So, Papa does this thing we like to call "Withdrawal." Basically, Withdrawal occurs when Papa sits in a chair and folds his arms and mentally blocks out the rest of society. Sometimes he bounces his head up and down when he Withdraws. He told us that when he does this, he is blocking out everything around him. I remember one time a few years ago, we were eating Sunday dinner at my parents house, and Papa was Withdrawing, and for some reason, maybe just to pass along his infinite wisdom, he decided to teach us all how to Withdraw. He told us to cross our arms, slouch back in our chairs, and look down, so we all sat around the table and Withdrew from society. I must say, Logan is the best at Withdrawal because he has the facial expression down. It is a mixture of 3/4 pouting and 1/4 spacing out. This finding was surprising to me, however, because my sister Rachel is really good at pouting and I would have guessed she would excel at the pout/space cadet look. Andy, my older brother just folds his arms and laughs, and who can blame him? We look ridiculous.
When we were in Florida at Aunt Dotty's house, Papa was Withdrawing, so Grammy and I told Aunt Dotty about his little habit. She just looked at him, laughed and said: "Sometimes we forget what we look like to other people." Which is very true.
An Example of People who Forget what they Look Like to Other People:
Some of the bars in Columbia are always filled with really drunk girls. I'm not sure why they all congregate in these certain places so, if you're worried about finding yourself squished between drunk college kids, I have discovered some important factors that help to differentiate these bars from other, more sophisticated bars.

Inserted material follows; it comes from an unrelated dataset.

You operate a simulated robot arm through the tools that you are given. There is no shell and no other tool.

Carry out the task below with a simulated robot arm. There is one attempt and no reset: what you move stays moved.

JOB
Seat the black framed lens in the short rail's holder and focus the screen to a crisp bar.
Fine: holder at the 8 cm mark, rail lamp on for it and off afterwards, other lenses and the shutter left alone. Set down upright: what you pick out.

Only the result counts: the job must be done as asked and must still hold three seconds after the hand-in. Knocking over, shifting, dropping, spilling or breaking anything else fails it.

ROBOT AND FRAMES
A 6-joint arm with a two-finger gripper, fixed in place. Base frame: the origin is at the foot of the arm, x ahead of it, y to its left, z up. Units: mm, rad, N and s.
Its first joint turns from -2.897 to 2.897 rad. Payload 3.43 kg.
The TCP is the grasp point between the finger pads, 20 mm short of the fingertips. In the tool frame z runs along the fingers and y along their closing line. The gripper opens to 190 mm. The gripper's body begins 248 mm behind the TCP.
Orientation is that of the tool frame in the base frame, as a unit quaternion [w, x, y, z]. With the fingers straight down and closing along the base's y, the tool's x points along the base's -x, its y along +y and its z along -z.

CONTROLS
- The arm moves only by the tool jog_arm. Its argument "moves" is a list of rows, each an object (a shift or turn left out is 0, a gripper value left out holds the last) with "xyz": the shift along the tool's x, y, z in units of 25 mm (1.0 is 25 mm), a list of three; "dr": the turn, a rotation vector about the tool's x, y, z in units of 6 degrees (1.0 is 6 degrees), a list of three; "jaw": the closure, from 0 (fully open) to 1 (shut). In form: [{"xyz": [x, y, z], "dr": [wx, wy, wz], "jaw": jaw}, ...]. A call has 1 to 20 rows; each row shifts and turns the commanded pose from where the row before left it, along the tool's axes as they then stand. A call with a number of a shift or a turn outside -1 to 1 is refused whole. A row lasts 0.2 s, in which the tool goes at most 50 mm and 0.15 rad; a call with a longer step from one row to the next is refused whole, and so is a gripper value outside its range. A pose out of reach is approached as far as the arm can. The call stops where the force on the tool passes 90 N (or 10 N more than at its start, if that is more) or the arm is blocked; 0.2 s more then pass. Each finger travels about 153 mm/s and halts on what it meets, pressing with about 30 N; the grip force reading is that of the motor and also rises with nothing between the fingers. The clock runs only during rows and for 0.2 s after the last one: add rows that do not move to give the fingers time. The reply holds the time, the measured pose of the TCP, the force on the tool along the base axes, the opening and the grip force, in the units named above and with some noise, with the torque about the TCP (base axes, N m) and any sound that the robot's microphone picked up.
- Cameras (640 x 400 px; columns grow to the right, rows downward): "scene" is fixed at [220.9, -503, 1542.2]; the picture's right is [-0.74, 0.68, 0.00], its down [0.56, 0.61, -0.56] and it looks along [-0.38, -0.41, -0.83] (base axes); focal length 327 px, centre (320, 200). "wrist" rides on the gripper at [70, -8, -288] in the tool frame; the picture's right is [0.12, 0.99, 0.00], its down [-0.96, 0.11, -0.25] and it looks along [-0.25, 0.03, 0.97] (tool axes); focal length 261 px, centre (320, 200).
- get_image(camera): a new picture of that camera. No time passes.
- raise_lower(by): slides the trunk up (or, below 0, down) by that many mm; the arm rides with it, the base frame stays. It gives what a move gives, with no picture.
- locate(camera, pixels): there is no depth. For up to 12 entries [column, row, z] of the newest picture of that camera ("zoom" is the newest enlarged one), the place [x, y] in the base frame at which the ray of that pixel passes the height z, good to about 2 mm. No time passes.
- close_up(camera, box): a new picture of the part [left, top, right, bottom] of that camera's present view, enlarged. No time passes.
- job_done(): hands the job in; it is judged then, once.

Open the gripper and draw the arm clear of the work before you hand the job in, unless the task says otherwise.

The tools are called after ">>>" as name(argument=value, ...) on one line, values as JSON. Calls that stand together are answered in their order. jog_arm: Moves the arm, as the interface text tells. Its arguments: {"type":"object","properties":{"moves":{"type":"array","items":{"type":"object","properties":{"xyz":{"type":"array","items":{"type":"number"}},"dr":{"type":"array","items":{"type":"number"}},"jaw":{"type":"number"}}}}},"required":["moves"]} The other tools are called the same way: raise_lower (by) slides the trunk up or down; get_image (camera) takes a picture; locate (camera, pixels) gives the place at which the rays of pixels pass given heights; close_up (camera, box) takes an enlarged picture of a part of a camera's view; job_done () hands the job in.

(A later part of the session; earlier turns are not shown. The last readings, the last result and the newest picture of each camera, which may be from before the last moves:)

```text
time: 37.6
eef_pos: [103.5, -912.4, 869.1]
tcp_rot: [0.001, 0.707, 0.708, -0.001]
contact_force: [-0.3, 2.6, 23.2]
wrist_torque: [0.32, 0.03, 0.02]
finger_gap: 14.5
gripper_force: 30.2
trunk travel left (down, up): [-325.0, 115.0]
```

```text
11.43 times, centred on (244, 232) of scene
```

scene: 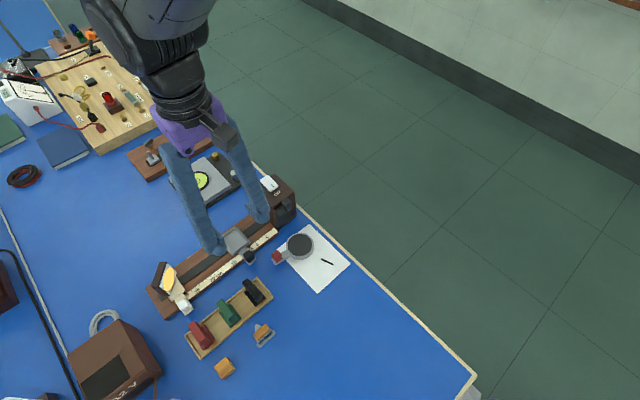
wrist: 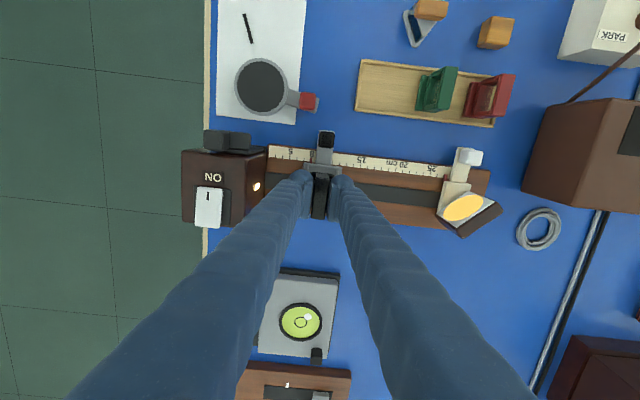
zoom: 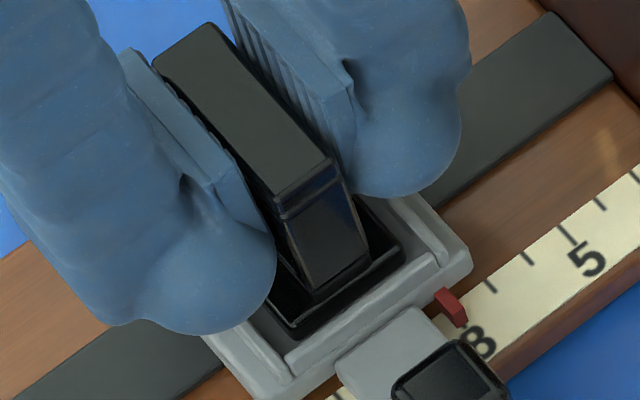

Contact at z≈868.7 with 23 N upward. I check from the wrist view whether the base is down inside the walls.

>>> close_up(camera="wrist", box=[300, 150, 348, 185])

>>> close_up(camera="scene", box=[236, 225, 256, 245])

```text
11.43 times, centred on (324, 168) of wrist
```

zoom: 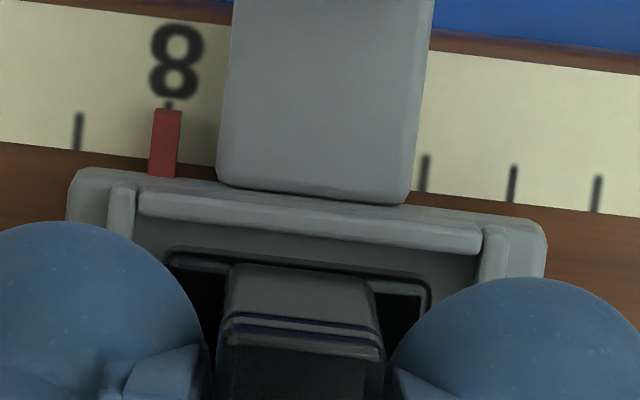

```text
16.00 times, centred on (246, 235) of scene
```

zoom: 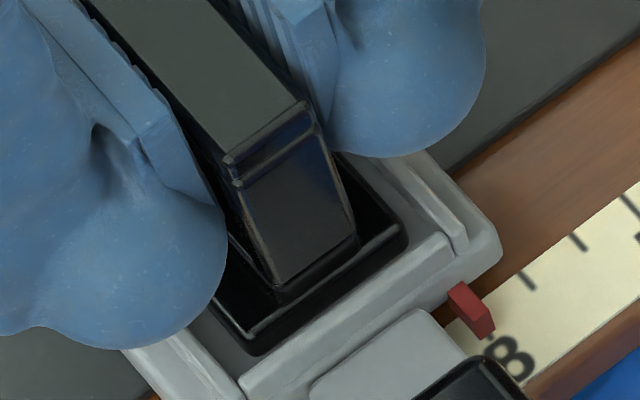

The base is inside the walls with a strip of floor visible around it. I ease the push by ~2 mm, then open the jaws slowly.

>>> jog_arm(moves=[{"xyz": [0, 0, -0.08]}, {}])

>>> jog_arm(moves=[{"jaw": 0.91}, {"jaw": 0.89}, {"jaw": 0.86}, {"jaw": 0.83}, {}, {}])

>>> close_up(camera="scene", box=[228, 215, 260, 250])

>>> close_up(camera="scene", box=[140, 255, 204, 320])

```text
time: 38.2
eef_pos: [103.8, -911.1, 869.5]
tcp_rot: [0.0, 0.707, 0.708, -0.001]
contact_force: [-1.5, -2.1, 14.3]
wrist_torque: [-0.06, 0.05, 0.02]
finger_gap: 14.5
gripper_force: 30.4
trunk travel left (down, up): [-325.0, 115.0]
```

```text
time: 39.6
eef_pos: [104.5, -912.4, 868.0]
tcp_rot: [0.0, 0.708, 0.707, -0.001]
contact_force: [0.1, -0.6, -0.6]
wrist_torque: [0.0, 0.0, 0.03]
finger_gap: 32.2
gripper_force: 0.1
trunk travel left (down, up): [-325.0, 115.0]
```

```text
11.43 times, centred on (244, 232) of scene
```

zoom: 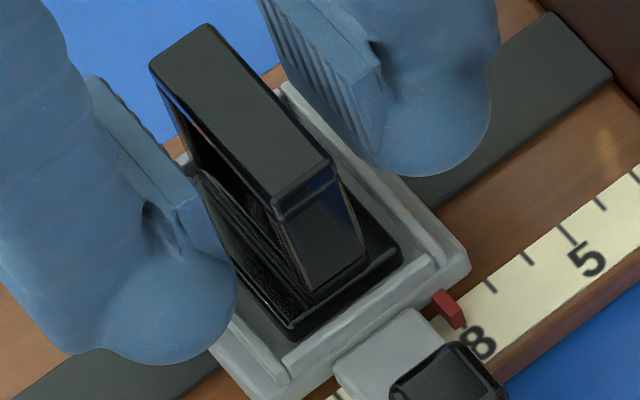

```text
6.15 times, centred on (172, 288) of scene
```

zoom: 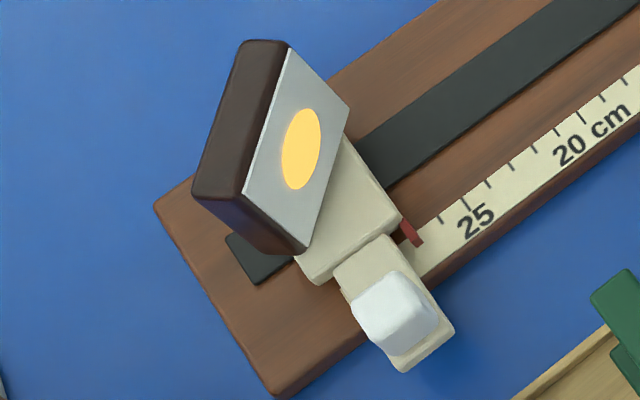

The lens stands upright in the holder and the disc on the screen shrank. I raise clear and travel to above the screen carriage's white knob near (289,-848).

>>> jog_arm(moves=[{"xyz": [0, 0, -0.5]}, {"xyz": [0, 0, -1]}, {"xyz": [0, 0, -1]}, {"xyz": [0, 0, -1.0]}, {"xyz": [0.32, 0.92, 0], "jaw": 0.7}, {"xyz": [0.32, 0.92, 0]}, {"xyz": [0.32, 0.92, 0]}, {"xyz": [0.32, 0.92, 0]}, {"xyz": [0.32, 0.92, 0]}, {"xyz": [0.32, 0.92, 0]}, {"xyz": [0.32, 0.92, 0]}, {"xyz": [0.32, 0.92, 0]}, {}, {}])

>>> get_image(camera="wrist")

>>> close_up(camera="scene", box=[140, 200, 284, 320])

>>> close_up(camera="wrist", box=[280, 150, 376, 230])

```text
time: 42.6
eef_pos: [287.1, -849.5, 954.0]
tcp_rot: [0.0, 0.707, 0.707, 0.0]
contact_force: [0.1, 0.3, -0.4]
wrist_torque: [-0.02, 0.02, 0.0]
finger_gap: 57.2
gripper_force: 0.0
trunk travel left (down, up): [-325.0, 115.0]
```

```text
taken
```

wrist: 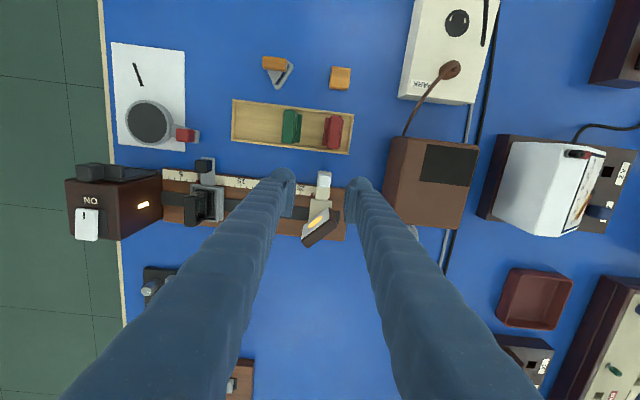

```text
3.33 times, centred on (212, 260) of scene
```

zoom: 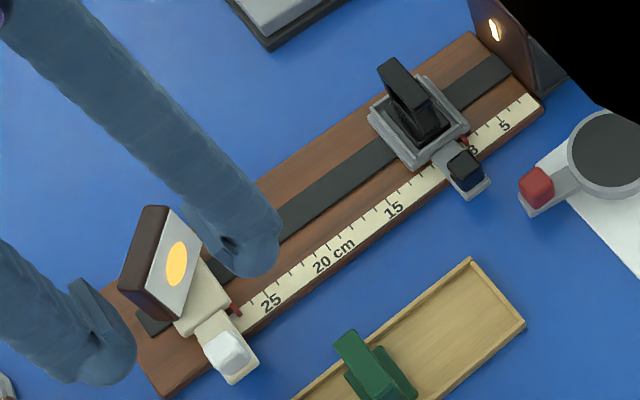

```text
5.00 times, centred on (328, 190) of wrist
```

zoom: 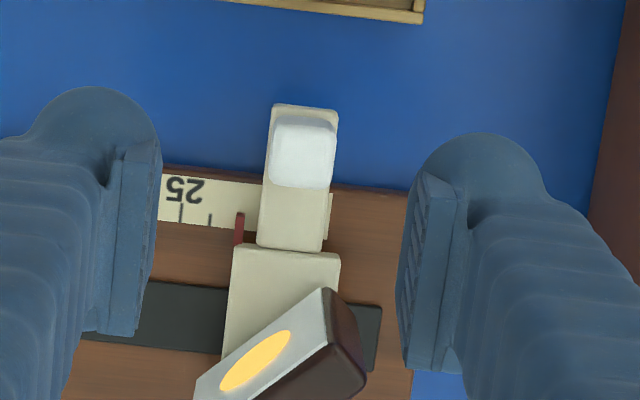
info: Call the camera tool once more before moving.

Leave the bar immediately if:
-The music is so loud you have to use Rachel Language to convey what you're trying to say.
-There is an abundance of college-aged males in the bar.
-There is one of three specials going on: $10 bottomless cup, quarter draws, or $1 triple wells.
-There is an unneccessary number of bright flashing lights.
You can thank me later.
How to distinguish "those girls:"
1) They are over-dressed. "Over-dressed" usually means they are wearing really short dresses, even in the dead of winter, and have obviously worked on their hair and make-up for hours. They also don't wear coats, because that wouldn't match their outfits. Oftentimes, however, "over-dressed" also includes UGG boots, which can apparently be magically paired with everything from sweatpants to sundresses. I must have missed that fashion memo.
2) They are really drunk.
3) They are really loud because they are drunk.
4) They travel in groups of 4 or more.
5) Though they think their hair looks good, for some reason toward the end of the night, they start messing with it. Maybe it is to give themselves that "I-don't-work-very-hard-on-my-hair-because-I'm-low-maintenance" look, but if you survey the scene, you'll see girls flipping their hair every which-way, giving themselves the "my-hair-looks-ridiculous" look. It's quite the social phenomenon.
Luckily, Grammy, Papa and I only go to Clancy's where the most popular attire consists of jeans, a camouflage jacket and a cigarette.